まず、本論文の対象にさせたいただいた浜崎俊和氏には、お忙しい中、長期間にわたり調査にご協力頂きましてありがとうございました。調査をすすめていくうちに浜崎氏の生き方に私自身大きく影響され、つねに前進する姿や物事を記録していくことの大切さを学ばせていただきました。
また、島に滞在中、藍島の森本一秀夫妻、森本さんのお母様には、いろんなものをふるまって頂きました。島の人を紹介していただき、漁にもご一緒させてもらいました。
島の歴史をご指導くださった佐野清一氏、漁協会長の上村博利氏からも大変重要なお話をうかがうことができました。朝早くから貴重な時間をさいて下さり、感謝しております。
北九州大学文学部学ゼミの山中さやか様、白武佳子さんにも、力になってもらうと同時に大きな負担をかけてしまいました。私の配慮が足りなかったことをお詫びいたします。
ライフヒストリーを学ぶにあたって、同大学文学部、比較文化学科の重信幸彦助教授には参考文献などを紹介して頂きました。その後の作業を進めるるうえでも大きな指標となりました。
文章作成にあたっても、数々の方にお世話になりました。ワープロを貸して下さったモスバーガーの下田邦子さん、ワープロを教えていただいた、国立小倉病院の猿渡マリコさん、北九州大学人間関係学科の具志堅伸隆君にも、夜遅くまでつきあっていただきました。
最後になりましたが、私の指導教官であり、文学部助教授の竹川大介先生に、ふたこと、お礼を述べたい思います。フィールドワーク研究ということで、不慣れな面もあり、色々ご迷惑もおかけましたが、実際やってみると想像力をかきたてられ、自分にとっても非常に貴重な体験でした。これまでは、なにごとも中途半端な自分でしたが、この論文に取り組んだことで、何かが変わりました。本来の自分の姿を取り戻したとでも言いましょうか。

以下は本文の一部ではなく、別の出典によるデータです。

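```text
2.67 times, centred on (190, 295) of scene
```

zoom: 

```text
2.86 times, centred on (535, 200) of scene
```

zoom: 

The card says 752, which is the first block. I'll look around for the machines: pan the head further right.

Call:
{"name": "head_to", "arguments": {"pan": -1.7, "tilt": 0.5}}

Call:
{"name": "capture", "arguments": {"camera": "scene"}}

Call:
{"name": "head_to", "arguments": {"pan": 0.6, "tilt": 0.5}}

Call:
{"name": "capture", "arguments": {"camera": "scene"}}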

今まではやるべきことさえからも逃げていた私ですが、今回に関しては、求められる以上の事をやってやろうという気になったのです。「好きこそものの上手なれ」という諺があります。私もこれまでこの考えを信じており、どこかで自分のからにとじこもっていた感がありました。しかし、今回あえて自分には向いてないと思いこんでいた、フィールドワークに取り組むことにより、真の意味での充実感を味わうことができました。その意味でも、私にこのような試練を与えてくださった先生には深く感謝しております。
以上をもって謝辞とさせていただきます。